Like everything corrupted by money, the original vision of what NFTs were supposed to bring to the digital art economy has been eclipsed by the economics. Instead of regular digital art consumers having direct access to artists and directly supporting them, the rapid rise in prices has led to a hyped investment culture. Also, crypto is still not a widely accepted form of payment, so NFT marketplaces are one of the few places where you can use crypto assets - which attracts the attention of the crypto market. 

It is clear the concept of NFTs is an idea that will likely have longevity.  Success involves taking a closer look at the true source of long-term proof of ownership and a focus on the Creator. Over time, consumers, investors, and artists will not be satisfied with their work hinged on the success of an online marketplace, or if the code they own is simply a link and not the image itself. The rise in prices and the buzz around NFTs could lead to a bubble as many fear that some NFTs are overvalued. This presents a problem if the bubble bursts and suddenly investors are holding something almost worthless. Another important aspect is the energy usage it takes to run blockchains and the marketplaces themselves.

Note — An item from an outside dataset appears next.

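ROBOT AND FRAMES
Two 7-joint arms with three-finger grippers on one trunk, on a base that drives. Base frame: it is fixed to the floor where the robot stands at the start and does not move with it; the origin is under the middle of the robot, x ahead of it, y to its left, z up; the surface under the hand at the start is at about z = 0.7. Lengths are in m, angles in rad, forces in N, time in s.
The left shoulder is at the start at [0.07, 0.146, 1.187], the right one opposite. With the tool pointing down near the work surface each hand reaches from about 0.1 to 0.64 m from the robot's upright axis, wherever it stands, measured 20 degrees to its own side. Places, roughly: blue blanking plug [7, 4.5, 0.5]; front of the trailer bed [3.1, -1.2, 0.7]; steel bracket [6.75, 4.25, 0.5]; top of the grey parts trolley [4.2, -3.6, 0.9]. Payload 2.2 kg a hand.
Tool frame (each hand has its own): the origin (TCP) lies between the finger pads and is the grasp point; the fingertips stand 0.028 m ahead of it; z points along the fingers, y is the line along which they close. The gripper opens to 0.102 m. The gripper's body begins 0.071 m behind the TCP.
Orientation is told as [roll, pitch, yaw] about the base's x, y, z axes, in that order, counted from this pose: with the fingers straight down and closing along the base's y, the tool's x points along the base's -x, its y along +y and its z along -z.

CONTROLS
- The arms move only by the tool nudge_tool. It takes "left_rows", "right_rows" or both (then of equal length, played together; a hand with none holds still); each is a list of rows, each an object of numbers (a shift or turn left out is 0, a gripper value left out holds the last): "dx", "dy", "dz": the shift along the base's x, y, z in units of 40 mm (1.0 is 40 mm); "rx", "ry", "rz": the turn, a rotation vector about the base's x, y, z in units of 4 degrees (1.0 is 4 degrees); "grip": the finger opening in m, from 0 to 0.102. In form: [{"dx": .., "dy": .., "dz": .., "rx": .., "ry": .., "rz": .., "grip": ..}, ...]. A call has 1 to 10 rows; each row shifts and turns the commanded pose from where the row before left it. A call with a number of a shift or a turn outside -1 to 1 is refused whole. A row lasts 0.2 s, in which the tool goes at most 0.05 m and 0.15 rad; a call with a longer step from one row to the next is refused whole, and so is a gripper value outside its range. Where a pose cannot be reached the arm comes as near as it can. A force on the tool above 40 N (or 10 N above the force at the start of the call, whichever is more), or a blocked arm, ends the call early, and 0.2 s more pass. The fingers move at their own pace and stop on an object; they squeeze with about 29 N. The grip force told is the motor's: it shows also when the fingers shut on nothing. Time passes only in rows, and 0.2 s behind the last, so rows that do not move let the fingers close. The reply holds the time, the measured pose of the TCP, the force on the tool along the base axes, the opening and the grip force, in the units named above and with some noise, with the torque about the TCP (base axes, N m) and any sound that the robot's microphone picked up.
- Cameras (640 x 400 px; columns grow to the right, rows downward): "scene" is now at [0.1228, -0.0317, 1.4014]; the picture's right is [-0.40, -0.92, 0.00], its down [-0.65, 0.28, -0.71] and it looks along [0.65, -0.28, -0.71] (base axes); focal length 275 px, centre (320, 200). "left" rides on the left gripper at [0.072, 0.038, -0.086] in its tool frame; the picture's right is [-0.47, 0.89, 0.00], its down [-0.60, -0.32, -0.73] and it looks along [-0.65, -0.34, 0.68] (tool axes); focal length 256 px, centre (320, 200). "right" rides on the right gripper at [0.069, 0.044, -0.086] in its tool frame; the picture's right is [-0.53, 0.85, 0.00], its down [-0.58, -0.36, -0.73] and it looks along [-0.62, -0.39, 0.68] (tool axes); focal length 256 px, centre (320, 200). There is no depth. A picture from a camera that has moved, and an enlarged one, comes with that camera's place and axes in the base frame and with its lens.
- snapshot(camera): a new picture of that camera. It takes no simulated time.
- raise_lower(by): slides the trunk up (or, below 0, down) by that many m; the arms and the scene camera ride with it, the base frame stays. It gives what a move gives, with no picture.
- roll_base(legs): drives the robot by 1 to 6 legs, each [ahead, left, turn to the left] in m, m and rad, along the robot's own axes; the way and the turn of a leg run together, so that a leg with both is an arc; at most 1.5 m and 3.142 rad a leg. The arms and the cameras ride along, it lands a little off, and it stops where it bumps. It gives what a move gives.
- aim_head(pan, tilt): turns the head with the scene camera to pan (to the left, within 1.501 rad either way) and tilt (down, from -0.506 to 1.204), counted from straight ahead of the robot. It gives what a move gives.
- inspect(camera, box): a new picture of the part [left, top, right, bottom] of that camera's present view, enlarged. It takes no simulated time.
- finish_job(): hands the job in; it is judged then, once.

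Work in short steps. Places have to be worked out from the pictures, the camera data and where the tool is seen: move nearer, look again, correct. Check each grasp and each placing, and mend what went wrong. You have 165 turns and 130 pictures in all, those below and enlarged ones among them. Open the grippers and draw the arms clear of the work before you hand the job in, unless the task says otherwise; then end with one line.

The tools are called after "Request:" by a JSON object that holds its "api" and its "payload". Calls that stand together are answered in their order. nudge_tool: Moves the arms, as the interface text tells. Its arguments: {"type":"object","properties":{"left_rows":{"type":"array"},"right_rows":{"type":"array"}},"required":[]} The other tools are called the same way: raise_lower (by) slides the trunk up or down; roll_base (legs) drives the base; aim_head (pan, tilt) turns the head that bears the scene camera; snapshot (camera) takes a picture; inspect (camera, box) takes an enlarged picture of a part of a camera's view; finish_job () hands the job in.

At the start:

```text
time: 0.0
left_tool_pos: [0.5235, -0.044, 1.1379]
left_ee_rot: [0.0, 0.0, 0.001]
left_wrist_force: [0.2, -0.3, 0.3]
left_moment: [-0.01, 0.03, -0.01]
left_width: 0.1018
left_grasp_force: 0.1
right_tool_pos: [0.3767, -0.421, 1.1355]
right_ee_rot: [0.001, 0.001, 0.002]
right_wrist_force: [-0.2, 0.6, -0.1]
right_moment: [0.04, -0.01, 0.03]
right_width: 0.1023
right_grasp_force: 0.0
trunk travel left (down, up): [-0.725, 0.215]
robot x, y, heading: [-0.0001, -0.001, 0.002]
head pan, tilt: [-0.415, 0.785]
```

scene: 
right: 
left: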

Much like cryptocurrencies, these digital assets require a lot of energy and can be damaging to the environment as a result because they run on the same core protocols. 

The future of NFTs can be in doubt, although it seems that while it may be overhyped right now, there is an underlying intrinsic value which was the original vision of Anil Dash and his partner Kevin McCoy. If some of the issues in the blockchain can be fixed and the NFTs return to being about the artists and valuing their work, then NFTs could be a great and useful tool to improving the work of digital artists and creators.